Au cours de son étude, le Comité a tenu une série de réunions pour colliger des informations auprès de tous les hauts fonctionnaires du Parlement, d’universitaires de ce champs d’expertise et de représentants du Secrétariat du Conseil du Trésor, qui oriente le conseil de gestion du gouvernement, le Conseil du Trésor. Soulignons qu’en marge de nos travaux se tiennent des consultations entre le Secrétariat du Conseil du Trésor et les hauts fonctionnaires du Parlement en vue d’élaborer, puis de tester un nouveau mécanisme de financement pour leurs bureaux. Ces consultations se poursuivront sans doute après la publication du présent rapport.

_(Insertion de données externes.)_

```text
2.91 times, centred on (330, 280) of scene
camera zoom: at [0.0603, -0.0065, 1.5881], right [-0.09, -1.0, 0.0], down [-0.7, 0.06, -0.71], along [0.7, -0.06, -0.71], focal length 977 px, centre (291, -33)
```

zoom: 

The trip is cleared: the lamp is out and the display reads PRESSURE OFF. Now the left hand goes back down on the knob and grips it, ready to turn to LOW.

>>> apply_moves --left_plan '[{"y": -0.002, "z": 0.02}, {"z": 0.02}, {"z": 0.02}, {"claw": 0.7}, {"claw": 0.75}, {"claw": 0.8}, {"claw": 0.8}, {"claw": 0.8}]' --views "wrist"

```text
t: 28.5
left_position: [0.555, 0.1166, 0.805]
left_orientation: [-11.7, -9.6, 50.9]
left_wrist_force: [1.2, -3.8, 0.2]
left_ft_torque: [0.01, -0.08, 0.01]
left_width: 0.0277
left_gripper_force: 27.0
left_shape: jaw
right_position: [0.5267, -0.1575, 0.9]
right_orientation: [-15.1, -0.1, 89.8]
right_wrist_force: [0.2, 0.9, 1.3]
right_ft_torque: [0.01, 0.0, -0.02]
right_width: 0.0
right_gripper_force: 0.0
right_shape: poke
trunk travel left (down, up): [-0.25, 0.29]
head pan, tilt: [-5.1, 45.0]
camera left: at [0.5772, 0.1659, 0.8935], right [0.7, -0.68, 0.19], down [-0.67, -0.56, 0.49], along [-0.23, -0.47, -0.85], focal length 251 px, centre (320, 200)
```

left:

On reproche notamment à l’actuel mécanisme de financement de ne pas accorder suffisamment de fonds, d’être lent, de manquer de transparence et de ne pas suivre l’évolution des besoins financiers au même rythme que les progrès technologiques, l’élargissement des mandats et la sollicitation croissante des services des hauts fonctionnaires du Parlement.

INDÉPENDANCE DU GOUVERNEMENT MAIS NON DU PARLEMENT

Les hauts fonctionnaires du Parlement ont exprimé leur malaise face à un mécanisme qui les oblige à demander des fonds à l’entité même dont ils sont censés examiner le rendement, c’est-à-dire le gouvernement. Comme l’a décrit John Reid, commissaire à l’information :

Sauf tout le respect que je vous dois, il est très difficile pour le gouvernement de jouer les deux rôles, celui de bailleur de fonds et celui d'objet d'enquête. Je pense qu'en pareille situation il doit y avoir une certaine friction. Voilà pourquoi, à tout prendre, je préfère que ce soit les députés qui assument la responsabilité du financement au lieu que cela soit aux mains du gouvernement. (10 février 2005)

La possibilité que le gouvernement se retrouve en conflit d’intérêts parce qu’il serait à la fois source de financement et objet d’enquête s’applique à l’ensemble des hauts fonctionnaires du Parlement couverts par notre étude, à l’exception de deux d’entre eux. Comme nous l’avons expliqué au Chapitre Un, le bureau du commissaire à l’éthique est déjà financé selon un mécanisme géré par le Parlement. Quant au directeur général des élections, le gros de son budget lui est accordé selon des paramètres rigoureusement prescrits par la Loi électorale du Canada. Seuls les salaires de son personnel permanent proviennent d’un crédit annuel inscrit au processus budgétaire.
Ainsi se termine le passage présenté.